Screenshot of productmanagementproblem.com taken by author

TL;DR — go to productmanagementproblem.com to witness the dawn of tomorrows go-to source for product managers in need.

The list above are just a few keywords describing our many problems.

If you ever feel like things are going too well, I bet they’ll go a little less well after checking that list. Because, there’s always a problem.

And hey, no one’s feeling sorry for us. Least of all us. Our job is awesome! We get to say what to build and then watch extremely competent people build it while thinking of the next step.

But here’s the thing about problems: they take our time and focus away from what really matters. Creating as much value with our product as possible.

I have 9 years of work experience at this point, five of them in product management. Before that I did software development and customer service.

I’ve tried doing scrum by the book, I’ve tried variations. I have, as everyone in the industry, at some point cursed the framework and its creators.

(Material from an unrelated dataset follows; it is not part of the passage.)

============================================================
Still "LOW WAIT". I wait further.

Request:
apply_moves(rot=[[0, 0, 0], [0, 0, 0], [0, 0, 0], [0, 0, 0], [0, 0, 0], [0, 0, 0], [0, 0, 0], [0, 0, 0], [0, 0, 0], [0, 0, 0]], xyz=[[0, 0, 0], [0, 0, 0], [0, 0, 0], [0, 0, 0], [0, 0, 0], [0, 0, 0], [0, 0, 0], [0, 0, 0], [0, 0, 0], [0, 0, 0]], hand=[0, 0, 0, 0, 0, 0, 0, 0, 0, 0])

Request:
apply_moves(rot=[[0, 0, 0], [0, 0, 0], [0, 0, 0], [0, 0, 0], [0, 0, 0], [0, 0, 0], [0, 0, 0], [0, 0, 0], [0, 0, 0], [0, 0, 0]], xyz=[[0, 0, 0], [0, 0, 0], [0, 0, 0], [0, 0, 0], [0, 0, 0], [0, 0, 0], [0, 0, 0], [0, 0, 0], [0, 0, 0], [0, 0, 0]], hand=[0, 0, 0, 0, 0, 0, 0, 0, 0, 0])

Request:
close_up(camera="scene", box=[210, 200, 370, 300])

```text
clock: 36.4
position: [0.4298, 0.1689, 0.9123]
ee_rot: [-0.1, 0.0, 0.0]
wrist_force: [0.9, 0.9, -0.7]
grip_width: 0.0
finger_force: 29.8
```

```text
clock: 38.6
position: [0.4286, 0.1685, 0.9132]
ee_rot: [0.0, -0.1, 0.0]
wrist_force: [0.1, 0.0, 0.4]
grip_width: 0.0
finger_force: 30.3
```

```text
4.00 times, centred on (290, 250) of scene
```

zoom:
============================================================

I’ve misused the term agile more times than I can count.

I’ve worked on legacy systems with more spaghetti than Italy combined, and I’ve taken a new idea to product while managing a corporate startup. I prefer the latter, but most of us work on the former.

I’ve worked with micro managers and tyranns. I’ve had non-present managers, or so called ninja-managers. I’ve also had the pleasure of working with great and inspirational leaders.

I’ve tried understanding users and their behavior and needs through interviews, powerBI, excel spreadsheets, google analytics, research reports, activity logs and by reading the god damn stars. Sometimes it feels like I’m playing a game of whack-a-mole, and sometimes you get the most exhilarating feeling to see your assumptions become true.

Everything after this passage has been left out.